═══ Text excerpt ═══

Anne Roche (écrivain, université Aix-en-Provence)

Apprendre avec Bourdieu

Je sais quelle place a son oeuvre. Je sais combien il y a eu et il y a à apprendre. Je sais que La Distinction est un classique déjà et cíest justice. Je sais aussi que Ce que parler veut dire n'a pas été ressenti en toutes ses intuitions. Ni Homo academicus, je crois. Je sais que quand il m'a donné à lire un manuscrit des Règles et que j'ai dit mes réserves sur la façon dont il écrivait ses analyses sur Flaubert, il s'en est irrité. Je sais que l'on s'est , pour les échanges que nous avons eus, sans cesse chamaillés, mais que je l'ai sans cesse d'autant estiméet que s'il était énervant, c'était partie intégrante de sa manière.

═══ Source excerpt ═══

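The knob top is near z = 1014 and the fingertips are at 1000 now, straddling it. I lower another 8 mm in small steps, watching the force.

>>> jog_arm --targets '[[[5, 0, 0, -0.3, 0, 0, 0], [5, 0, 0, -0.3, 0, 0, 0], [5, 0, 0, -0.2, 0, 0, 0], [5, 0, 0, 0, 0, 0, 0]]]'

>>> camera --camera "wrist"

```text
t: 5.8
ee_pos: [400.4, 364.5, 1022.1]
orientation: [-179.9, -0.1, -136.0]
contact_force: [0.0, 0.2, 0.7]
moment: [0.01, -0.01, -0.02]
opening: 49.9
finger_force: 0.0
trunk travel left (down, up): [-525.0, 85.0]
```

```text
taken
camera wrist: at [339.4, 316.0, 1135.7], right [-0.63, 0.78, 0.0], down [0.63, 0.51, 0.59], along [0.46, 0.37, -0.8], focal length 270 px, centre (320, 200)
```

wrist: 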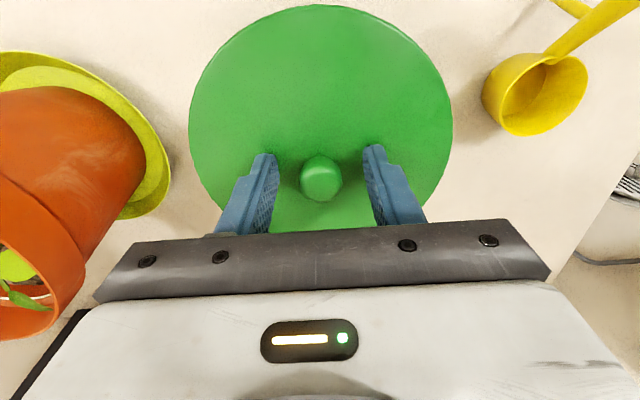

═══

◆ **What to do**:
• a. Your answer is an exact quotation from the text excerpt: it starts at "Je sais quelle" and ends at "de sa manière.".
• b. Pick up the text excerpt at the point where it stops and go on.

◆ **Exercise answers**:
• a.
Je sais quelle place a son oeuvre. Je sais combien il y a eu et il y a à apprendre. Je sais que La Distinction est un classique déjà et cíest justice. Je sais aussi que Ce que parler veut dire n'a pas été ressenti en toutes ses intuitions. Ni Homo academicus, je crois. Je sais que quand il m'a donné à lire un manuscrit des Règles et que j'ai dit mes réserves sur la façon dont il écrivait ses analyses sur Flaubert, il s'en est irrité. Je sais que l'on s'est , pour les échanges que nous avons eus, sans cesse chamaillés, mais que je l'ai sans cesse d'autant estiméet que s'il était énervant, c'était partie intégrante de sa manière.

• b.
Mais surtout je sais que j'ai appris énormément de lui. Le plus, le mieux, dans les moments où, en une ou deux heures de discussion tête à tête, il se mettait à tracer sur un tableau noir ou un papier les linéaments d'une enquête ou d'une analyse. Quitte à se tromper, du moins il était alors au plus vivant de l'intelligence. C'en était impressionnant. Et en quelques discussions de la sorte, j'ai plus qu'en nulle autre eu le sentiment que j'apprenais. Et je m'y suis senti invité, incité, comme sommésans sommation, de réfléchir.
Sensation rare.
Tout le reste est privé, ou question de corpus.
Mais cela, c'est exactement ce que la disparition de la personne fait perdre. Qu'au moins reste trace de cette urgence d'oser penser qu'il a eue, qu'il a portée, qu'il incarne.
Alain Viala (Oxford)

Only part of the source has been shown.